The speed of the service and the cost of access from Telecom having been fixed in regulation by the commissioner, the market rate (unless somebody fancies losing money) will effectively be determined by the huge weight in the market of Telecom's Xtra ISP. Tasty little add-ons such as voice calling or real-time video have been explicitly ruled out by the commissioner.
We seem set to become a land of not-very-fast fast internet. Unless, of course, Telecom decides that it's shedding too much business, and opens up a new step at, say, 512Kbit/s DSL, where its rivals simply cannot go. Unless the very limited designation is revisited, the fast internet market will run out of steam.
On the other hand - and somewhat ironically - Telecom's new wholesaling regime may deliver what the commissioner didn't. It's worth noting that not all of Telecom's competitors were upset by the decision not to mandate unbundling. At least some smaller internet service providers (ISPs) were delighted. Participating in the unbundled network would have meant huge costs in installing equipment in exchanges - they would far rather simply take advantage of the wholesaling deals that Telecom has unveiled in an effort to demonstrate its goodwill.
This has the advantage for Telecom of doing roughly what it always wanted to do anyway. For perhaps five years, Telecom has outlined a vision in which most of its competitors are effectively sales agents for its comprehensive IP (Internet protocol) data network - referred to these days as the NGN, or Next Generation Network - which will eventually carry voice traffic as well as data. The problem is, in the absence of meaningful infrastructure competition, the market will depend entirely on Telecom's goodwill.
Away from Telecom's copper there is, of course, wireless internet - which is proving Rosemary Howard right on at least one frequently-made claim: there are some problems to be worked out yet. The apparently well-organised Woosh Wireless venture has been obliged to bail out of three of its five Probe broadband contracts with the government to focus on getting its Auckland network in better shape. The company launched last year, declaring it was only months away from a voice-calling service, but many early internet customers experienced patchy coverage and poor performance.
Less glamorous names may fare a little better: the Counties Power-owned Wired Country - which provides a high-speed wireless backbone through which retail ISPs deliver service - has begun to reach out to Auckland from a Sky Tower base. One ISP, EzySurf, is offering deals - its top rate is an all-you-can-eat 2Mbit/s service for $120 - that makes Telecom's full-speed JetStream look pretty tired. Wireless pioneer Ihug also has a new wireless product, based on Wired Country's infrastructure, that combines fast internet and voice calling. Another Telecom peace offering - slightly cheaper national connections through "unbundled partial circuits" - will improve the economics for those who want to connect local wireless projects back to the rest of the internet.

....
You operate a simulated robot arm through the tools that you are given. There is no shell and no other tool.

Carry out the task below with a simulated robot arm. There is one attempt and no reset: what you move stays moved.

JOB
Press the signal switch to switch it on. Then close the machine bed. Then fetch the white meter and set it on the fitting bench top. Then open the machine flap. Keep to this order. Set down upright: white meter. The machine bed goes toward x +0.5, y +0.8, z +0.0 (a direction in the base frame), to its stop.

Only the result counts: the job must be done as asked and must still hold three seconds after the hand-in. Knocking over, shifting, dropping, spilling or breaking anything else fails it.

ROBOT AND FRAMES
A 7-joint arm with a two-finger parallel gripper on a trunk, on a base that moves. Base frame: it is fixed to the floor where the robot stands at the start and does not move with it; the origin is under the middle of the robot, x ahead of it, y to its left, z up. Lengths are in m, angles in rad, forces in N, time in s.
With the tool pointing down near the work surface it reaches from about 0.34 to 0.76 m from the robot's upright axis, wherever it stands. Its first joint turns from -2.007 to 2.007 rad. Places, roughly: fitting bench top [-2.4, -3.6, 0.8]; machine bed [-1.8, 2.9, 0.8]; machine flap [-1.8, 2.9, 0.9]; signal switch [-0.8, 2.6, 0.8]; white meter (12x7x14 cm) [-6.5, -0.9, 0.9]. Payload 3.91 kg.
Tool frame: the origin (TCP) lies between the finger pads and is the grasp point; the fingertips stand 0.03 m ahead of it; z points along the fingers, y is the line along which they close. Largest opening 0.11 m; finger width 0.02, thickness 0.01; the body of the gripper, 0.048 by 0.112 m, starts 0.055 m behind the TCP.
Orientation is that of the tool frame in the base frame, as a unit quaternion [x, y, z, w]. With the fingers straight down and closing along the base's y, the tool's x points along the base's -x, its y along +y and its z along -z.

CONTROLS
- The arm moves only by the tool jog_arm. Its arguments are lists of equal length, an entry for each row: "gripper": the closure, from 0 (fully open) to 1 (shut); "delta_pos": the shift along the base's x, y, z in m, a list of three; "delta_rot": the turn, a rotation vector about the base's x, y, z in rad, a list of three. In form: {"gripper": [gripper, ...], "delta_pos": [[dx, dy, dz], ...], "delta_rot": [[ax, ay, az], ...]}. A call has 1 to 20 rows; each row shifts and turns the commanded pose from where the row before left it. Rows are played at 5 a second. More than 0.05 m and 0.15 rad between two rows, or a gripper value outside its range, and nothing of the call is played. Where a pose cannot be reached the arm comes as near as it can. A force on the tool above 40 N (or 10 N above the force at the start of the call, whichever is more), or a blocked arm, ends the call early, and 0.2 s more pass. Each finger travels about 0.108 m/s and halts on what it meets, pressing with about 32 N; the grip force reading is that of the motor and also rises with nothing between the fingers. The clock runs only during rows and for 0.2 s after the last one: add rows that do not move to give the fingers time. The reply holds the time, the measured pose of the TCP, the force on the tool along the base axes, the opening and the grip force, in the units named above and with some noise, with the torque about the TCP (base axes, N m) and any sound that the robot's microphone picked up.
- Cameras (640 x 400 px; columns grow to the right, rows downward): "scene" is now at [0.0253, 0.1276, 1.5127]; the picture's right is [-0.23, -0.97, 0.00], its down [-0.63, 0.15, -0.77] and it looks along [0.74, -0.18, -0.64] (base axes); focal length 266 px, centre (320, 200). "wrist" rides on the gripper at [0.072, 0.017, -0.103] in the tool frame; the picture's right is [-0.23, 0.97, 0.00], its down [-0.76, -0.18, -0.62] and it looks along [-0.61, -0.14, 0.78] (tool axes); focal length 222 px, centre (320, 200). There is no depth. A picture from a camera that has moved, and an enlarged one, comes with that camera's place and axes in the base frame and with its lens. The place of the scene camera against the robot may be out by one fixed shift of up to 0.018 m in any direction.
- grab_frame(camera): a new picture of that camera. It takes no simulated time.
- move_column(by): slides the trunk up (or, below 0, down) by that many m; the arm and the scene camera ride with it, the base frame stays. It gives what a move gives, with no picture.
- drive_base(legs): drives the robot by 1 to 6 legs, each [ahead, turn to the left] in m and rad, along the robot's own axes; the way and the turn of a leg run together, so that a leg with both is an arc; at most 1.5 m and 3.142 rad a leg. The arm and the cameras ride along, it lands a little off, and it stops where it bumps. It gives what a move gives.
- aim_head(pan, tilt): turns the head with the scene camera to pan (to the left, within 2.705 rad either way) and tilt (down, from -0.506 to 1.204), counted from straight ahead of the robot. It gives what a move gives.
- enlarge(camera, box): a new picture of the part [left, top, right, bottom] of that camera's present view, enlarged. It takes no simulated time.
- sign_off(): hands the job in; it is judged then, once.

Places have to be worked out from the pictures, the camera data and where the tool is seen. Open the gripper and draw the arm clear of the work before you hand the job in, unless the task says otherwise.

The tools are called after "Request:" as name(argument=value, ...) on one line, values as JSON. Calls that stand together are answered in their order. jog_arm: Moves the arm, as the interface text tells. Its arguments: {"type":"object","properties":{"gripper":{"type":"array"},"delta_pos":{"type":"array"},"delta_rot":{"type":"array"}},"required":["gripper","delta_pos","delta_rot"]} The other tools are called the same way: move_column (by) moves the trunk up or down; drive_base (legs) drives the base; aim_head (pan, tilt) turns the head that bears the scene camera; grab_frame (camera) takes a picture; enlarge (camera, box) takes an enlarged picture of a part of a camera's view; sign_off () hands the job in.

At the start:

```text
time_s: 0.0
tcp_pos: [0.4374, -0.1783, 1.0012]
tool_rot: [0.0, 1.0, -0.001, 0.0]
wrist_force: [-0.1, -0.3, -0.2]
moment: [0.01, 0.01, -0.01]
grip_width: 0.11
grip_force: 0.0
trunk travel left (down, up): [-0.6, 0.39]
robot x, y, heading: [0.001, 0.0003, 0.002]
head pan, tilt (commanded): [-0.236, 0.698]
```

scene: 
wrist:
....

But, at the end of the day, a great deal rests on what TelstraClear decides to do, now that it has lost the argument for unbundling. It can't keep treading water the way it has for the past three years, and the speculation is that Telstra will either sell up and bail out - or start cabling again. Both the fibre optic cable technology and the digging techniques have improved since its precursor Saturn cabled Wellington - offering a lot more bang for the buck, and the prospect of very high bandwidth fibre to the kerb in Auckland suburbs. But it'll take perhaps a billion of those bucks to make a meaningful venture.
This is, it must be said, the dream scenario. We might go from talking wistfully of one or two megabit connections to tens or hundreds - enough bandwidth for TV, voice and blazing fast internet. Telecom, which presently has every reason to delay a return to residential fibre, would get moving soon enough. Infrastructure competition at last! But that depends on what Telstra Clear does next. Indeed, it might be said, so does confidence in the entire regulatory model.